Repeat the whole listing below, word for word. Use JSON: a list with one string for each line that is not empty.
· · ·
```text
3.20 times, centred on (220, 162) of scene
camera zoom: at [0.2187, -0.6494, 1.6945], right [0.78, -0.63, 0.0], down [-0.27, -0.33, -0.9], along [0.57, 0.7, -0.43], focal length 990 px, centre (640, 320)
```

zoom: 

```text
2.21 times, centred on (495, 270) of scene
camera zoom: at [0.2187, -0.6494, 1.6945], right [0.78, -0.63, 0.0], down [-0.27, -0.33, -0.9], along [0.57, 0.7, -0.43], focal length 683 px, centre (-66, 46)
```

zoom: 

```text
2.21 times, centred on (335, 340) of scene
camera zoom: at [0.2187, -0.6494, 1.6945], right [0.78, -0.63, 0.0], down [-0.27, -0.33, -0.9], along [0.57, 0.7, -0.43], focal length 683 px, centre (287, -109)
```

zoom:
· · ·
WRITTEN REPLY =>
[
  "```text",
  "3.20 times, centred on (220, 162) of scene",
  "camera zoom: at [0.2187, -0.6494, 1.6945], right [0.78, -0.63, 0.0], down [-0.27, -0.33, -0.9], along [0.57, 0.7, -0.43], focal length 990 px, centre (640, 320)",
  "```",
  "zoom: ",
  "```text",
  "2.21 times, centred on (495, 270) of scene",
  "camera zoom: at [0.2187, -0.6494, 1.6945], right [0.78, -0.63, 0.0], down [-0.27, -0.33, -0.9], along [0.57, 0.7, -0.43], focal length 683 px, centre (-66, 46)",
  "```",
  "zoom: ",
  "```text",
  "2.21 times, centred on (335, 340) of scene",
  "camera zoom: at [0.2187, -0.6494, 1.6945], right [0.78, -0.63, 0.0], down [-0.27, -0.33, -0.9], along [0.57, 0.7, -0.43], focal length 683 px, centre (287, -109)",
  "```",
  "zoom:"
]